Insurance Application Screenshot

Dependencies on core systems

It is often challenging to integrate with Systems of Record due to the complexity of integrating with legacy and off the shelf solutions to implement the required process enhancements and automation. To alleviate these challenges, look for a low-code platform that provides out-of-the-box connectors to common Systems of Record (such as Salesforce, SAP, and Box), enabling less technical developers to orchestrate core systems and automate workflows. In addition, professional developers should be able to create their own connectors and make them available to less technical developers as native platform elements using easy to use and visual integrations.

Managing an ever-increasing app portfolio

There is often a high cost of managing an ever-increasing and evolving app portfolio as organizations address operational efficiency across multiple departments and business units. Look for a low-code platform that applies appropriate governance without compromising time-to-value, including tools to automate testing and monitor quality and performance. Some low-code platforms will provide logging and controls out-of-the-box to ensure compliance and quality across your entire portfolio of apps.

Kao Built Operational Efficiency App on Low-Code Platform that Integrates with SAP

When the owners of elite salons and spas want to offer their clients the best beauty-care products, they turn to Kao, the multi-billion-dollar global leader and maker of such top names as John Frieda, KMS California and Goldwell. But ordering new supplies—for their own use and for retail sale to clients—wasn’t always the smoothest process. Previously, Kao salon sales reps struggled to use a mobile sales laptop application that lacked integrated connectivity or real-time access to back-end data from the company’s SAP system.

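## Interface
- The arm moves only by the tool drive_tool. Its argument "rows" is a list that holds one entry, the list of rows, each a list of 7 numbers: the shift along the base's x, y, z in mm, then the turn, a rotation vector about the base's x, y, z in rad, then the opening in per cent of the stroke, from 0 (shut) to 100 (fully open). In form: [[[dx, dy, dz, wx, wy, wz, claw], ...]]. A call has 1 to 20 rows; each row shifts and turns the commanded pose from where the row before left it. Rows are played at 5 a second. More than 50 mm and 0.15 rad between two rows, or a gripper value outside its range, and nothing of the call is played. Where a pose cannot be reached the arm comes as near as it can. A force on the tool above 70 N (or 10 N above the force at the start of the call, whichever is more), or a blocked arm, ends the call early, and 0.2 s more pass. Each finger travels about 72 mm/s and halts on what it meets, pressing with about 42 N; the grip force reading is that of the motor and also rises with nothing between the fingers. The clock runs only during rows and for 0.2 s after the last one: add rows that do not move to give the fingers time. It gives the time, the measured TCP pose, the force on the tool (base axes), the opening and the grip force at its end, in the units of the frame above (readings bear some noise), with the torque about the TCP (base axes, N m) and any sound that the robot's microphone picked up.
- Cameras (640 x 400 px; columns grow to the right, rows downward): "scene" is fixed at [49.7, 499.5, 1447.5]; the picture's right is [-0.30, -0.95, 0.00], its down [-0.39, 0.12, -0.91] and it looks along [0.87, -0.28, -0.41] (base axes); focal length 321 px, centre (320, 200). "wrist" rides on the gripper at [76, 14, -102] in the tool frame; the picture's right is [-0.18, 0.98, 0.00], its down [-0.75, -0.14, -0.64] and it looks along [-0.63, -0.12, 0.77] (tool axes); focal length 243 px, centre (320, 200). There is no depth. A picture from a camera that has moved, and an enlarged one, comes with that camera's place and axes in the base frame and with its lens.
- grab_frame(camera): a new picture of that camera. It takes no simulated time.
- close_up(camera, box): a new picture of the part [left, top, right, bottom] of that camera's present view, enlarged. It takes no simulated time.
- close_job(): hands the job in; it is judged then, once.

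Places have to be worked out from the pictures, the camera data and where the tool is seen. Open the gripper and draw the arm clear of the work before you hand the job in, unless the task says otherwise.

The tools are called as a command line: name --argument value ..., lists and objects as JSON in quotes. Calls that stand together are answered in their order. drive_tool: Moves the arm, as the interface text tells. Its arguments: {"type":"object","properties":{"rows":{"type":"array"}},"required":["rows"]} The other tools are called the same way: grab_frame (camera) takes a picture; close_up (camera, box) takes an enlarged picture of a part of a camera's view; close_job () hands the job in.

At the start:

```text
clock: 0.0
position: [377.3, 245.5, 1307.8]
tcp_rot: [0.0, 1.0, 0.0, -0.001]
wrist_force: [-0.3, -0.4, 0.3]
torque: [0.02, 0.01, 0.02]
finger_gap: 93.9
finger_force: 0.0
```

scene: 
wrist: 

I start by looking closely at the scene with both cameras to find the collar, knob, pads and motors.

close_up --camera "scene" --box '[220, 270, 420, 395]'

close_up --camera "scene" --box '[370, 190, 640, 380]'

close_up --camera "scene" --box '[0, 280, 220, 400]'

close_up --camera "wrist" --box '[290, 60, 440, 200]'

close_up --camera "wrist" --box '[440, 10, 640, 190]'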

Rather than utilizing this laptop app—which disrupted the sales process—the sales team clung to manually taking orders on paper when meeting with the customer. This resulted in sales reps spending unnecessary hours at the end of each day transferring the paper orders into their SAP system.

The sales team needed a simple order-entry system and they needed it right away. Kao was looking at a lengthy and expensive project, and began evaluating app platforms and integration toolsets. They needed a platform that was easy to use, flexible and could quickly integrate with SAP on the back end. This is where Mendix came in.

The speed and flexibility of using a low-code platform were essential to the success of the project. Even with starting the project a few months later than planned, they were still able to deliver the new sales app on time. They had initially estimated 30 days of development time for each interface, but with Mendix, they had working interfaces within two days.

The new order entry iPad app has been rolled out to 400 Kao sales reps globally. The user-friendly app is fully integrated with SAP, giving them real-time access to inventory information and immediate entry of their sales orders. Mendix’s low-code platform and SAP integration capabilities reduced time-to-market by 10 times, allowing Kao to deliver an iPad app that saves sales reps two hours per day.

Key Takeaways

Low-code platforms enable organizations to rapidly deliver operational efficiency applications that can easily integrate into core systems. With a low-code platform, the development of these applications can be an iterative and collaborative process. Business users can easily incorporate their feedback throughout the development process, ensuring the application meets the right set of requirements.